## TEXT SHOWN:

The play, as best I can guess, is a comedy based upon the whims of the Turkish Bey (or regional chieftain), who wants to love an Italian girl.  There is an elaborate intertwine of the sexes, with the focal point the beautiful (and Italian) Isabella.  Her true love is for Lindoro.  And, in true comedic style, despite things looking bleak, Isabella and Lindoro connect at the end, with the Bey looking foolish and swearing off Italian women forever.  (The full performance, though I question its value is available on YouTube (http://www.youtube.com/watch?v=lb-EPcZD7SI ).  Rossini's style with any of his libretto is passionate and fun http://www.emmedici.com/hobbies/musica/rossini/libretti/italiana0.htm, owing much to a tried and true formulae of material.  Although this may lend itself to scrutiny, let's not forget the wealth of material and accomplishments this 'skill' provided!

Intrigued to read more about Rossini, one would find out that, as he was a foodie, a gastronomique, who would create a series of dishes bearing his name.  Such a passion would lead to his death, but such richness in passion, food and music had to have been an exquisite time, while it lasted.  http://www.sfcv.org/article/top-10-alla-rossini-recipes.

Outside of all this, reading deeper into wikipedia, I found that his body was interred at the Florence church of San Croce.  Had I but known then!  But looking back is a skill for the weak, so I'll not dwell.  The beauty and grace of the church still lingers with me today...

## GIVEN MATERIAL:
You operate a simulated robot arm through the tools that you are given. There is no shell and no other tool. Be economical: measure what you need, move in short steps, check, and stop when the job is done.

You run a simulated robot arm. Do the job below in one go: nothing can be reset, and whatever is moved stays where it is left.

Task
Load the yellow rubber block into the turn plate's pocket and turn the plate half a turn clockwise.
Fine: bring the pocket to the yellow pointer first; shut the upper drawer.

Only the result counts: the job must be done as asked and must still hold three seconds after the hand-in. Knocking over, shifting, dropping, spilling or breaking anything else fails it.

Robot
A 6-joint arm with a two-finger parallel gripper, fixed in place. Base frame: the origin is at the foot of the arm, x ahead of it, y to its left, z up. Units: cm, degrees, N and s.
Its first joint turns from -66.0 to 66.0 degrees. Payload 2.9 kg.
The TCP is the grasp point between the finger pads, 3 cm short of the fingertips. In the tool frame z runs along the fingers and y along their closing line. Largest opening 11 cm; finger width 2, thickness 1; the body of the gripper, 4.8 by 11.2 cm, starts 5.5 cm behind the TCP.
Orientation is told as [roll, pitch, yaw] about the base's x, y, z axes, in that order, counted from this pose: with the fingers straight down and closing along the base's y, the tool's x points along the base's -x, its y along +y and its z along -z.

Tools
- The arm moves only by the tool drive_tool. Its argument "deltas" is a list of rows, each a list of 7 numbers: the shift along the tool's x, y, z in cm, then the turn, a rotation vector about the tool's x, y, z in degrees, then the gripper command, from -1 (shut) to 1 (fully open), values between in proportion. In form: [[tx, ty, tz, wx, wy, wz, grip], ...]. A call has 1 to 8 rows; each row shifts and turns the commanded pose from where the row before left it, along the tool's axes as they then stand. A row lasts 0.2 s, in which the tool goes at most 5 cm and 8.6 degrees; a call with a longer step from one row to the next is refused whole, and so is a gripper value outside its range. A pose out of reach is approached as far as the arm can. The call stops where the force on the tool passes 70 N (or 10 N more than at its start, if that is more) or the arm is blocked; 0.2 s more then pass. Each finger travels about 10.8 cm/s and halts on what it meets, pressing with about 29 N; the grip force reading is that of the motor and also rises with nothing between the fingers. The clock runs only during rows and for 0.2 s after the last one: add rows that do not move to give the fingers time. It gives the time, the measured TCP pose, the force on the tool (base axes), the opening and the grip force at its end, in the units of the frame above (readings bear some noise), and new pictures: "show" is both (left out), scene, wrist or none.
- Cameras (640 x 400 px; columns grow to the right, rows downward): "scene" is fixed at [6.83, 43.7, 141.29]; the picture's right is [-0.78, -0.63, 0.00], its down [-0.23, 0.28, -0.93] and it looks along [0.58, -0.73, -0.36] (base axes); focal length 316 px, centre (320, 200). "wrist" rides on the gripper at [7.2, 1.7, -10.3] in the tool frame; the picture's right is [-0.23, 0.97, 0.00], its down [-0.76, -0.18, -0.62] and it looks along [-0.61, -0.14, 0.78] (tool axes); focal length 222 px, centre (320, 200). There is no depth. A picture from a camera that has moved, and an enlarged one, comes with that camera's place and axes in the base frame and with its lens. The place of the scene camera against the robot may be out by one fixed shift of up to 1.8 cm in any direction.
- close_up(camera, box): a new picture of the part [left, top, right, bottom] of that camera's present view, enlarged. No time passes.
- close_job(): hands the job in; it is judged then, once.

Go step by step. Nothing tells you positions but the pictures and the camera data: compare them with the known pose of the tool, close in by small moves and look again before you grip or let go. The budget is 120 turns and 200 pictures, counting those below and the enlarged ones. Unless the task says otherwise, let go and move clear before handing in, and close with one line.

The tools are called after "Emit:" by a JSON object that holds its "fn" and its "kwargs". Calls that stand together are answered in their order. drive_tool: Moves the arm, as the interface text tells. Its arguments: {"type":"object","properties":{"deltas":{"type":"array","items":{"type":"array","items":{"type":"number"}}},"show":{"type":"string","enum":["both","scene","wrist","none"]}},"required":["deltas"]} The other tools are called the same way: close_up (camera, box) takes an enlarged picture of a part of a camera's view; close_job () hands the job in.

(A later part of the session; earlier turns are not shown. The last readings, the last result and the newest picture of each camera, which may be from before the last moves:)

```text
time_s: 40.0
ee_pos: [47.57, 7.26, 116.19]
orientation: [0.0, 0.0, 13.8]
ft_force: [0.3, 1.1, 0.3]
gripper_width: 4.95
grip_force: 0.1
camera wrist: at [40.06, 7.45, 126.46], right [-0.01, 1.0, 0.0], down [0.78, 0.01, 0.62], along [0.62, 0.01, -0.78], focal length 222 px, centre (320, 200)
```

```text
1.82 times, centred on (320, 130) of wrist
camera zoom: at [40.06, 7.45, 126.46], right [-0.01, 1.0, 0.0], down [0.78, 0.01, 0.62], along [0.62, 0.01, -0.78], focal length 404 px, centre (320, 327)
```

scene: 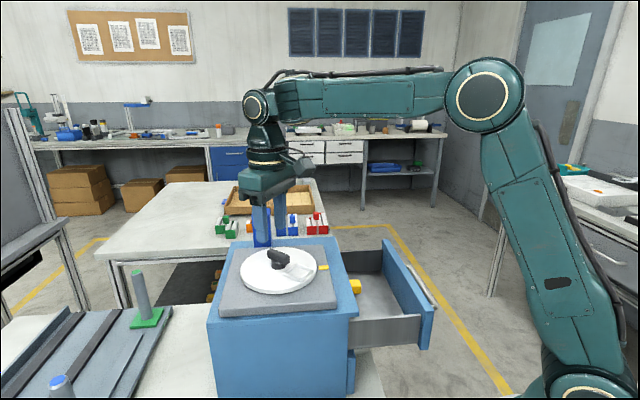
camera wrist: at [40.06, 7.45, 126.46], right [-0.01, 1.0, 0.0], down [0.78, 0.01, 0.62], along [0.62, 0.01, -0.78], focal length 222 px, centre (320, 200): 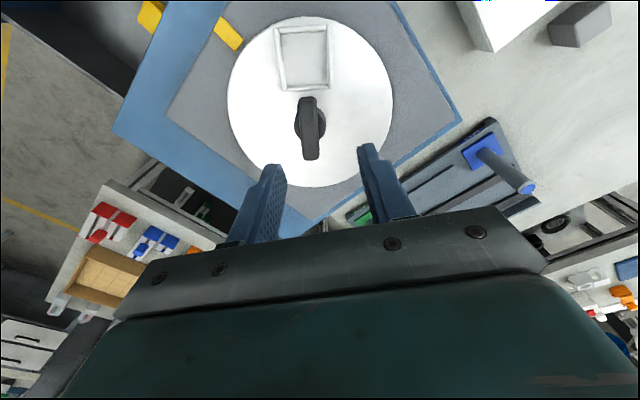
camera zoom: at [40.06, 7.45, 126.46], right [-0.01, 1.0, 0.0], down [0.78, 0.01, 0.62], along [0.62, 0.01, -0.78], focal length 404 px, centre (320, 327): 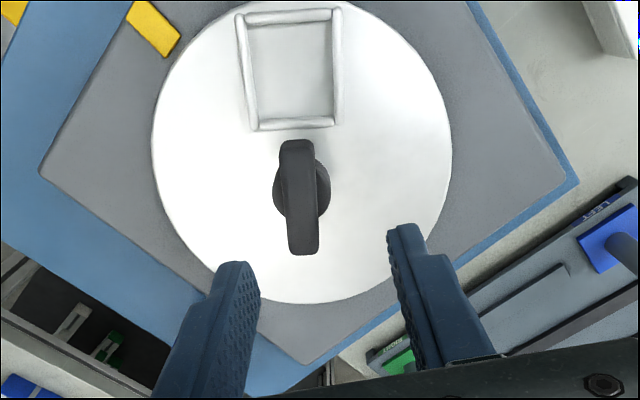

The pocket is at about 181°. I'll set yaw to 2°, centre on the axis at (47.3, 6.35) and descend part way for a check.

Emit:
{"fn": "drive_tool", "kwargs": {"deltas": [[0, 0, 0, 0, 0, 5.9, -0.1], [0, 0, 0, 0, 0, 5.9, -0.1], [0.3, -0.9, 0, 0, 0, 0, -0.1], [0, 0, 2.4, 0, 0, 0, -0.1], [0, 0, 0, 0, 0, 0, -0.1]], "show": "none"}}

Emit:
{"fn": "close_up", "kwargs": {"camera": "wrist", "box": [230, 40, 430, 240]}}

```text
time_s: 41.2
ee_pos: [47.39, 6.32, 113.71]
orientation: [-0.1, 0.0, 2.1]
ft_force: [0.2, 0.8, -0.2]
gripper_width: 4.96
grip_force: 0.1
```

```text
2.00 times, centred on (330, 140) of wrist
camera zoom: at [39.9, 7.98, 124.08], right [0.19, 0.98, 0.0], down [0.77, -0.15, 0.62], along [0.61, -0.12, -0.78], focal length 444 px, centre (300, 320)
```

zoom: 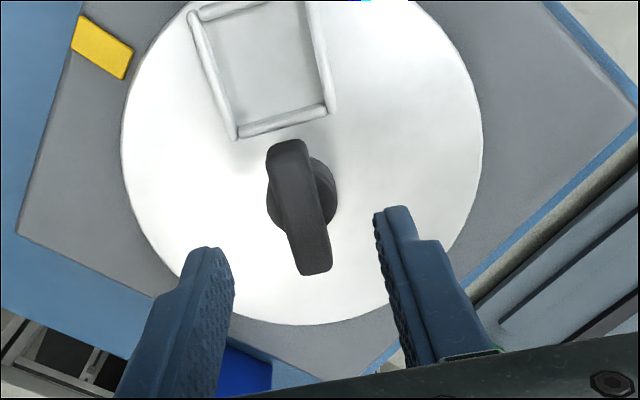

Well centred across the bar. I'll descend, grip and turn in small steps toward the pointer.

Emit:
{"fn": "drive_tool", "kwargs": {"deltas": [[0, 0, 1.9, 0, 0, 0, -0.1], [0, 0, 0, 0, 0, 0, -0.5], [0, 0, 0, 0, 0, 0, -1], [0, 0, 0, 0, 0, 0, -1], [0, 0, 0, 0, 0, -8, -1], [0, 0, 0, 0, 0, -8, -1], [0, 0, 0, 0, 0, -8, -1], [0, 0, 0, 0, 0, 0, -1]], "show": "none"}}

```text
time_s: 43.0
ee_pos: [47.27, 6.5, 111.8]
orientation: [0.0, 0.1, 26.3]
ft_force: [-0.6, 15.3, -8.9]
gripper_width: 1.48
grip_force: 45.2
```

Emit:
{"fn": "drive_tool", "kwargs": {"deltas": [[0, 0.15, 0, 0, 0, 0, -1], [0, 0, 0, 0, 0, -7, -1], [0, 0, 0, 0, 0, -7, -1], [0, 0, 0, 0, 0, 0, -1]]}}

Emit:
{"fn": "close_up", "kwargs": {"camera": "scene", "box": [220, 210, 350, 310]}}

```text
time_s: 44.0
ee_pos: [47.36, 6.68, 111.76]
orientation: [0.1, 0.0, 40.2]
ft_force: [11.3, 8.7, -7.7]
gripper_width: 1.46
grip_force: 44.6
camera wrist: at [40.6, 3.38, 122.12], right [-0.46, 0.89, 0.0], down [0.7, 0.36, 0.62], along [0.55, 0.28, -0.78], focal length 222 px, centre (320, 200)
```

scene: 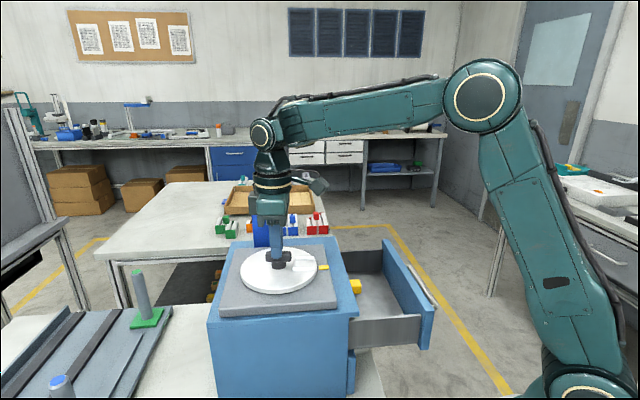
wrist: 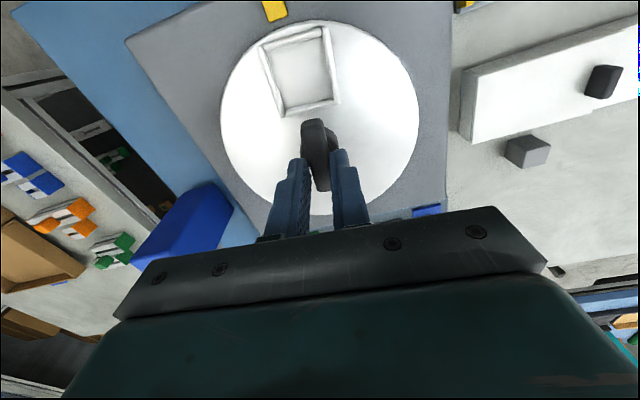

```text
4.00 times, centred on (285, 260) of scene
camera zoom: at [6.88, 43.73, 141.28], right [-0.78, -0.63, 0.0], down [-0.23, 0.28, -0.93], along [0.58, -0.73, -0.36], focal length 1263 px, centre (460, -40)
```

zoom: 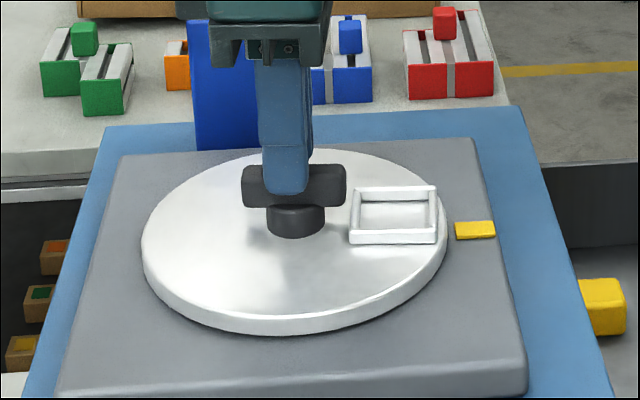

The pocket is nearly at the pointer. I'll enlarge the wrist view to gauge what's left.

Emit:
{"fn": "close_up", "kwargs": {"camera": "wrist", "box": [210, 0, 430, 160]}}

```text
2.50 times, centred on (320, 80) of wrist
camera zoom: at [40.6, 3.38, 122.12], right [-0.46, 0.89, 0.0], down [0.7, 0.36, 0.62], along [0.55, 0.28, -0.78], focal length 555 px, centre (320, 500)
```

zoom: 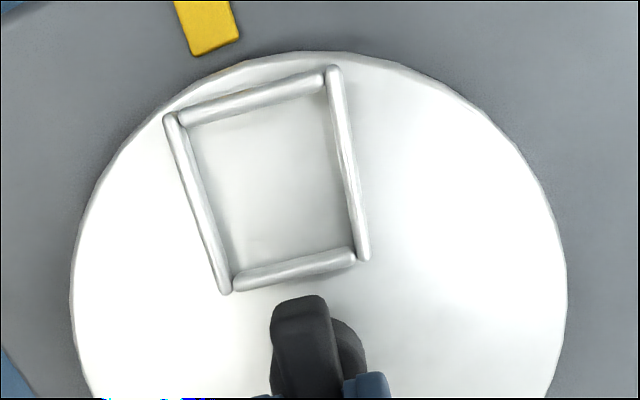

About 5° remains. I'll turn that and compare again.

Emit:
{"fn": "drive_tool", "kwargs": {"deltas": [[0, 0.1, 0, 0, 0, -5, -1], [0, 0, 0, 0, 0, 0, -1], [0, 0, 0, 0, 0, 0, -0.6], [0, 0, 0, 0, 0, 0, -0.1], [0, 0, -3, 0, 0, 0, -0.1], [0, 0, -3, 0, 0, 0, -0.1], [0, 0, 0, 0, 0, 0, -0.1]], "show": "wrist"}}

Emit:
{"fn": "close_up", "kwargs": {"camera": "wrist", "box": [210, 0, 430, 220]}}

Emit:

## TASKS:
1. Locate "Intrigued to read" and "with me today..." in the text shown, and write out these words with everything between them.
2. Take up the text shown again after its last words.

## SOLVED PROBLEMS:
1.
Intrigued to read more about Rossini, one would find out that, as he was a foodie, a gastronomique, who would create a series of dishes bearing his name.  Such a passion would lead to his death, but such richness in passion, food and music had to have been an exquisite time, while it lasted.  http://www.sfcv.org/article/top-10-alla-rossini-recipes.

Outside of all this, reading deeper into wikipedia, I found that his body was interred at the Florence church of San Croce.  Had I but known then!  But looking back is a skill for the weak, so I'll not dwell.  The beauty and grace of the church still lingers with me today...

2.
Had my wife not been interested in getting a hand painted plate, from a little lean-to shop we happened to pass from another alleyway, I'm sure we'd have never entered the place.  [In point of fact, the alley we had just exited was of purpose to get a hand-carved Pinocchio toy from a famous shop that has been there for centuries.  I was dead set on getting a hand-carved wood toy, just stop me, but I have a very queer sense of what I need in life.  I told myself I was happy to see it with my eyes, but I was explicitly not going to pay a few hundred dollars for a piece of wood.  I am my father's son.]   So, as my wife settled on a smartly painted plate that had warm colored accents upon its face, (it was not for eating!  It was pointed out as mere decoration), the young lady mentioned that, if we had not gone to San Croce, that we needed to make sure to go.  Perhaps she read upon our faces that we were devout Catholics, as I read the same on hers?

Either way, the church was right at the far end of the small square that we found ourselves.  The white walls appeared a contrast of sorts, since it did seem to be much older than other immediate structures.  Florence is a bright city of earth toned buildings  By all means it is ancient to an American's mien, but, is well kept and could have easily been recent, if one did not have a sense of history.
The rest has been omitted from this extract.